New kids on the court – Meet the Bobcats’ 2020 recruits


Gage Kilborne

It was an offseason of change for the Quinnipiac Bobcats men’s basketball team. The team saw a couple of big losses this past offseason, including transfers from Rich Kelly and Kevin Marfo and the graduation of Aaron Falzon. However, the Bobcats were able to recruit four new members to their team. The newest Bobcats are: Elias King, Luis Kortright, Tymu Chenery and Bol Akot.

King is a 6’9” sophomore forward who transferred from Santa Monica College (SMC). While at SMC, he won Conference Player of the Year, and first team All-State in California. According to his new coach Baker Dunleavy, he “should be one of our best defenders from day one,” which should help him earn immediate minutes. King is a well-rounded player and an important asset to Dunleavy’s team.

Kortright is a 6’3” freshman guard from St. Raymond’s High out of the Bronx. He earned first team All-State in New York this past season and is described as a very hard worker. Dunleavy emphasized, “He earned everything he got at St. Raymond’s.”

Chenery is a 6’6” freshman wing from Episcopal Academy in Virginia. He led his team to the Virginia State Semifinals last season and had season averages of 14.6 points, 1.3 assists and 6.3 rebounds per game. He should fit perfectly with Dunleavy’s scheme, and Dunleavy is looking forward to him contributing in the future. “His contributions both on the court and in the classroom will make him an ideal fit for our program.”

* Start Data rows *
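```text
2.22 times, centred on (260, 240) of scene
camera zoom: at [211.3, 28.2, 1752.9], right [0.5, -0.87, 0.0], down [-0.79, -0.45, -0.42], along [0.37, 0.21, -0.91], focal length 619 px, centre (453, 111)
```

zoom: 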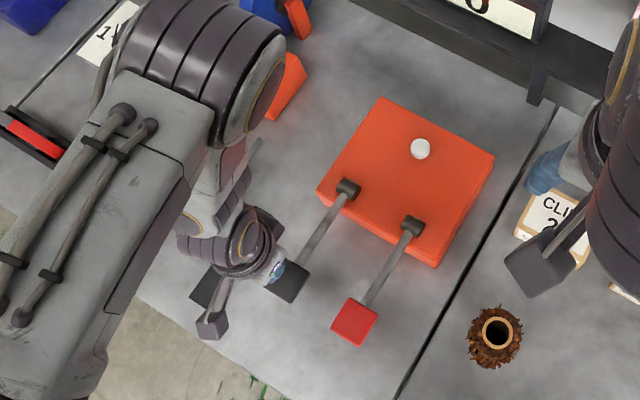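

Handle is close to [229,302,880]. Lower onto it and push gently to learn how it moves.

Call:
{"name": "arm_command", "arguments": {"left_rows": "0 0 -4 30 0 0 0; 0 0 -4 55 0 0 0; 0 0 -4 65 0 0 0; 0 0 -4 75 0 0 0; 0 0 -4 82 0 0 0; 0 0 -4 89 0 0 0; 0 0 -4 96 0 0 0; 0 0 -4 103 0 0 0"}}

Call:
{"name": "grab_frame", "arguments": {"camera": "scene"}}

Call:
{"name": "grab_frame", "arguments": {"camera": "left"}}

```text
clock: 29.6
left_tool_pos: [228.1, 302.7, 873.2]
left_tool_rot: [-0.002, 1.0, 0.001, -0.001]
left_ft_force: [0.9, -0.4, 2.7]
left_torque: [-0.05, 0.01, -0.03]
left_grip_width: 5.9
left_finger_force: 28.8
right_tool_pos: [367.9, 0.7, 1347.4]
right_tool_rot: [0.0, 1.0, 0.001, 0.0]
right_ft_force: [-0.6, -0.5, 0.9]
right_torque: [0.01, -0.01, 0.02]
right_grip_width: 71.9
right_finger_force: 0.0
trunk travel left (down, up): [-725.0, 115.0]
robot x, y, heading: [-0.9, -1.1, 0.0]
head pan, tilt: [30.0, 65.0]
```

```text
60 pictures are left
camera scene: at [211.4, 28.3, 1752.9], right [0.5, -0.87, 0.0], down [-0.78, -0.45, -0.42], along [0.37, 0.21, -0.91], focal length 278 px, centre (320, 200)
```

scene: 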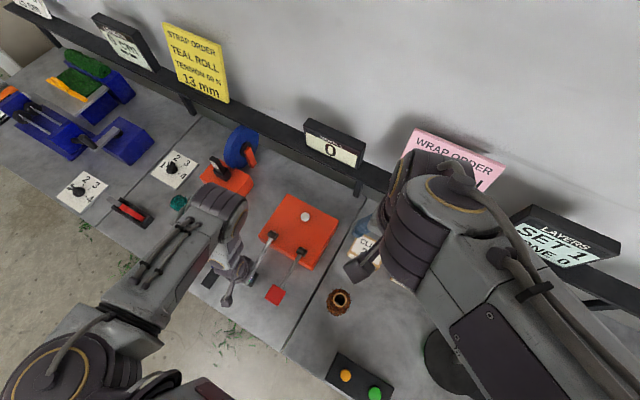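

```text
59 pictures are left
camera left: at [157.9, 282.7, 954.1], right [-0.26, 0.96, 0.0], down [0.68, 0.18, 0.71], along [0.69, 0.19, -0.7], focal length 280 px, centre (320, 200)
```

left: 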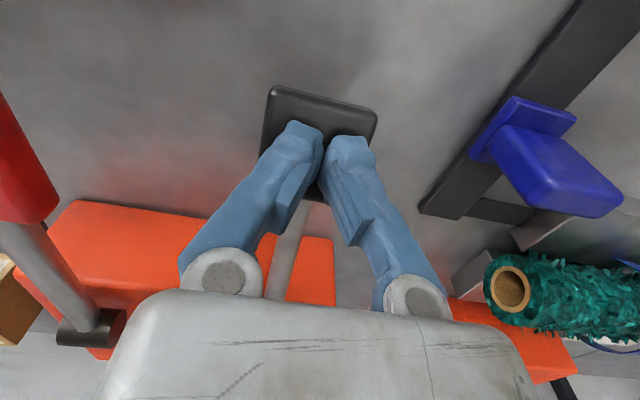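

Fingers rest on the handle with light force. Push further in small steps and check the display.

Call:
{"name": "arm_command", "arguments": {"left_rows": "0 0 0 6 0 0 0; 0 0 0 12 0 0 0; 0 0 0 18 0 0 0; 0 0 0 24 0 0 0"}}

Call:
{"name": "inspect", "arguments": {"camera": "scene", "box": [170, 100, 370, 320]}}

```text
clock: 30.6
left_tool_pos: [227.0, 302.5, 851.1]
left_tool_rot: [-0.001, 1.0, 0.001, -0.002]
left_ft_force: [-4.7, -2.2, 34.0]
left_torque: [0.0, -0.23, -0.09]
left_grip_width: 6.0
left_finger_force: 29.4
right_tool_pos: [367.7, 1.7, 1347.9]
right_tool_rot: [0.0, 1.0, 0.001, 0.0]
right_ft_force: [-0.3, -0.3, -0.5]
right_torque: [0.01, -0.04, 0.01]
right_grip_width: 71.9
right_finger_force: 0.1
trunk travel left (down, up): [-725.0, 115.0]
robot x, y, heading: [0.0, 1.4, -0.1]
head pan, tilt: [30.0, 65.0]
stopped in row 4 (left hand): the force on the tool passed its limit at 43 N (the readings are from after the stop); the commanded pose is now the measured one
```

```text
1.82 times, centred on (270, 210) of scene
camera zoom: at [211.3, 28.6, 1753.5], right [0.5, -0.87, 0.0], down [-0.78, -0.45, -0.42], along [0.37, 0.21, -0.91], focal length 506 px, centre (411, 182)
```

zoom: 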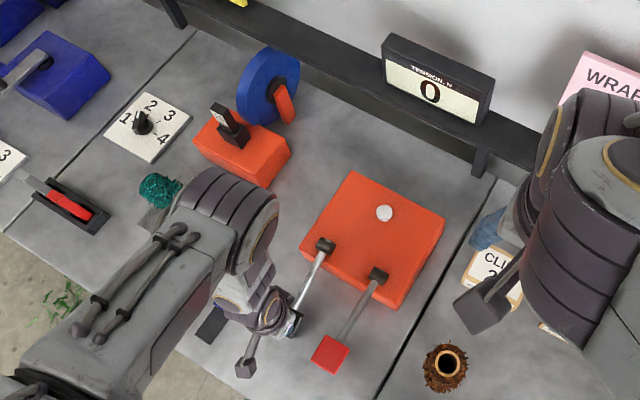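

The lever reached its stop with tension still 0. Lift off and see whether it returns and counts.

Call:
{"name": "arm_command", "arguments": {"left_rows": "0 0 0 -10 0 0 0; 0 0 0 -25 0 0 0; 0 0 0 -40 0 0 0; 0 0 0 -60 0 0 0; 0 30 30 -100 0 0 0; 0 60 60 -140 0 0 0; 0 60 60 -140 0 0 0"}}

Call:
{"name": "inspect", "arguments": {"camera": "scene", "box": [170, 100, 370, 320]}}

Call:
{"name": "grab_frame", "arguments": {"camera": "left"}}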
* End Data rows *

Last but not least, Akot, a 6’2” freshman guard, comes from Proctor Academy in Manchester, NH. He became a proud member of the 1,000-point club at school, finishing his career with 1,223 points. During his senior year, he averaged 19.2 points per game, 5.2 rebounds per game, and 5.2 assists per game en route to earning first-team All-NEPSAC honors. He was also an All-NEPSAC honorable mention in his junior year, and the MVP of the 2019 Deng Camp, overseen by former NBA All-Star Luol Deng.

“Bol is an athletic, playmaking guard that will fit in well here at Quinnipiac,” Dunleavy said. “Bol is accustomed to playing at a high pace.”

Although the Bobcats look different, they will still have a very competitive young team. This season will be unlike what players and coaches are used to, however, there should be a higher percentage of competitive games with the season almost exclusively comprised of conference play. For the Bobcats to hit their full potential this year and beyond, they’ll need contributions from all of their new recruits.